--- BEGIN DOCUMENT ---
Mlliyet Milliyet Blog Milliyet Blog
 
Facebook Connect
Blog Kategorileri
 

14 Eylül '07

 
Kategori
Gündelik Yaşam
 

Modernizm açısından yeni dönem korku, endişe ve bağlılıklar üzerine bir öykü.

Modernizm açısından yeni dönem korku, endişe ve bağlılıklar üzerine bir öykü.
 

Kürsüye gelen bilim adamı gazetecilerin merakla beklediği konuşmayı yapmak üzereydi. İki büyük deprem felaketi yaşayan Endonezya’da şimdi de süper volkan patlamasından endişe ediliyordu. Atmosfere yayılacak yüz binlerce ton kül yüzünden dünya buzul çağına dönebilir felaketin boyutlarını bugünden kestirmek mümkün olmayabilirdi.

- Baba süper volkan patlarsa bize ne olur?
- Şu haberi dinleyelim bu konu üzerinde konuşuruz ne dersin?

Çocuk tamam dedi ama, içindeki heyecanı gizleyemiyordu. Akşam haberlerinde bilim adamı konuşmaya devam etti. ‘RICHTER ölçeğine göre 9 ve 8.7 büyüklüğünde iki depremle sarsılan Endonezya’nın Sumatra Adası’nda süper volkan patlaması olabileceği konusunda endişelerimiz sürüyor.
--- END DOCUMENT ---
Please write the document out a second time.
--- BEGIN DATA ---
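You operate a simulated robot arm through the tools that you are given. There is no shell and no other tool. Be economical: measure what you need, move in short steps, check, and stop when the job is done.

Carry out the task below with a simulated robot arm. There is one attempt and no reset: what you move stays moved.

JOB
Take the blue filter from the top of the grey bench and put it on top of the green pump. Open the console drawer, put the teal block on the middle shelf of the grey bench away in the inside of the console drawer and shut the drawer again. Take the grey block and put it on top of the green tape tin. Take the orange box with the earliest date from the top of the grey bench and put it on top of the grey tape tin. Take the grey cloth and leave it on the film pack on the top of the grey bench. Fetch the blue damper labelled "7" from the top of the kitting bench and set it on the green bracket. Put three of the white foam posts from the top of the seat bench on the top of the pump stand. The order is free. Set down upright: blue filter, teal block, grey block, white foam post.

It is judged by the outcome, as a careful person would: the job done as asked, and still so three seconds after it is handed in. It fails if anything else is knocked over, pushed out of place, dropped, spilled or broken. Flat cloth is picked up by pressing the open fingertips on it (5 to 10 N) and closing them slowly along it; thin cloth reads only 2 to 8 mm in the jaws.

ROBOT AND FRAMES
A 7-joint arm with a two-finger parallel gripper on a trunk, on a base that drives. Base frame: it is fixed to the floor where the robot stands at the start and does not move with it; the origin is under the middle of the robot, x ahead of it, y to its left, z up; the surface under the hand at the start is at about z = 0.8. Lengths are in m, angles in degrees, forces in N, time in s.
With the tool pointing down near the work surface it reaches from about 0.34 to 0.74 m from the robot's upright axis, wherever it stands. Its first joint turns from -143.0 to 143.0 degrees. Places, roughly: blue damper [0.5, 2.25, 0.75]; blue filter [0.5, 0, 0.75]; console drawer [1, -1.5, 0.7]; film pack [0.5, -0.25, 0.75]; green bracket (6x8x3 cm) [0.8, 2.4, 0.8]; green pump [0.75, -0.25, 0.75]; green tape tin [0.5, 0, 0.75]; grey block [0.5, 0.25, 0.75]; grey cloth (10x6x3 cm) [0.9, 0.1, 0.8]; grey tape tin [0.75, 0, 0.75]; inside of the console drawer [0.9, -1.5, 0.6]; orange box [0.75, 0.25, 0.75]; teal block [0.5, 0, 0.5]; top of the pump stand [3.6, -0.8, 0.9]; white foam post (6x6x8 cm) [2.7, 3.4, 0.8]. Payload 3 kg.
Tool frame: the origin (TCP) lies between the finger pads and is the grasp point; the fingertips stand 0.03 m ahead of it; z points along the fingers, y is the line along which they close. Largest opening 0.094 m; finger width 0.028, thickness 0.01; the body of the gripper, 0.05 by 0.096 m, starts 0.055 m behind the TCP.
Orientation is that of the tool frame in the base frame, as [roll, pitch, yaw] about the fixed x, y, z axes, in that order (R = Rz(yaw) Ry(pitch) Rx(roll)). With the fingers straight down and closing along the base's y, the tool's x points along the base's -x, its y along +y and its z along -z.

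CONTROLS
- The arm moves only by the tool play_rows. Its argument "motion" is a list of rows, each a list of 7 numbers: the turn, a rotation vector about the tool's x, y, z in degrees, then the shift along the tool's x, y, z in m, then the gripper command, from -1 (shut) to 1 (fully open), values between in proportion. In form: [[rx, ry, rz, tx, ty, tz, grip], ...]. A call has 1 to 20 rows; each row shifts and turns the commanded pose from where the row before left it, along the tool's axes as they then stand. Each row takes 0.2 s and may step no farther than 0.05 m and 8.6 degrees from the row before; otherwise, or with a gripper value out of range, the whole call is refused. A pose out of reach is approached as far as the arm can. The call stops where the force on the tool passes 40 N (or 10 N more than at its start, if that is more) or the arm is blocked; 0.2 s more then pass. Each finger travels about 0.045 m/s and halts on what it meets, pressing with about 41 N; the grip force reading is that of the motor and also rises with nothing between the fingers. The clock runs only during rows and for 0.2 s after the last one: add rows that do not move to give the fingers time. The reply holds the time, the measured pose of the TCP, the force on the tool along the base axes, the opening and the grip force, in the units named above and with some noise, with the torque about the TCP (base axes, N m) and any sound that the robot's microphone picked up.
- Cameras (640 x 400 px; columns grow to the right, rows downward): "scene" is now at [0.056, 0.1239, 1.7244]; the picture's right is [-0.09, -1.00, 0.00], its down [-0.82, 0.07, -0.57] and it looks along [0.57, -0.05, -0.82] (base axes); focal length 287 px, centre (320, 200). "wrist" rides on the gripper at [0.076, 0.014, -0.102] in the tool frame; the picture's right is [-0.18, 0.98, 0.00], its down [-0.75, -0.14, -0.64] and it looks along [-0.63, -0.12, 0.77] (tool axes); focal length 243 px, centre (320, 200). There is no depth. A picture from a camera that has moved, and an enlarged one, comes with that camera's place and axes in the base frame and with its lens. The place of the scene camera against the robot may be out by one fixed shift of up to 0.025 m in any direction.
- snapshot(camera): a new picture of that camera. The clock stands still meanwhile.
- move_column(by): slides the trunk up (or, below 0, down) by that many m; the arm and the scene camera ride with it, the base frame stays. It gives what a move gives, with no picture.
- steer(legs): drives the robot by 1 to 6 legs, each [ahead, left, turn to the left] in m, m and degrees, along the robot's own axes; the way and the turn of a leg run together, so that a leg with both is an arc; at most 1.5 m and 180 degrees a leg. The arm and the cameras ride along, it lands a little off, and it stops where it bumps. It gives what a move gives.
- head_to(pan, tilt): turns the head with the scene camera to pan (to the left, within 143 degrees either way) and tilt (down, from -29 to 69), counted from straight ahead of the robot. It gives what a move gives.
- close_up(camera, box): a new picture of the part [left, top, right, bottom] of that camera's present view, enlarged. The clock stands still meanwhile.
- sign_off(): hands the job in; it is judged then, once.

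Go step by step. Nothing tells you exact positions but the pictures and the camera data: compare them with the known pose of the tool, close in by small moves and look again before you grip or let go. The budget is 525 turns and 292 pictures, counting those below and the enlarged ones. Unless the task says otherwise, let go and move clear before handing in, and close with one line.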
--- END DATA ---
▶ **RESULT FOR THIS TASK**:
Mlliyet Milliyet Blog Milliyet Blog
 
Facebook Connect
Blog Kategorileri
 

14 Eylül '07

 
Kategori
Gündelik Yaşam
 

Modernizm açısından yeni dönem korku, endişe ve bağlılıklar üzerine bir öykü.

Modernizm açısından yeni dönem korku, endişe ve bağlılıklar üzerine bir öykü.
 

Kürsüye gelen bilim adamı gazetecilerin merakla beklediği konuşmayı yapmak üzereydi. İki büyük deprem felaketi yaşayan Endonezya’da şimdi de süper volkan patlamasından endişe ediliyordu. Atmosfere yayılacak yüz binlerce ton kül yüzünden dünya buzul çağına dönebilir felaketin boyutlarını bugünden kestirmek mümkün olmayabilirdi.

- Baba süper volkan patlarsa bize ne olur?
- Şu haberi dinleyelim bu konu üzerinde konuşuruz ne dersin?

Çocuk tamam dedi ama, içindeki heyecanı gizleyemiyordu. Akşam haberlerinde bilim adamı konuşmaya devam etti. ‘RICHTER ölçeğine göre 9 ve 8.7 büyüklüğünde iki depremle sarsılan Endonezya’nın Sumatra Adası’nda süper volkan patlaması olabileceği konusunda endişelerimiz sürüyor.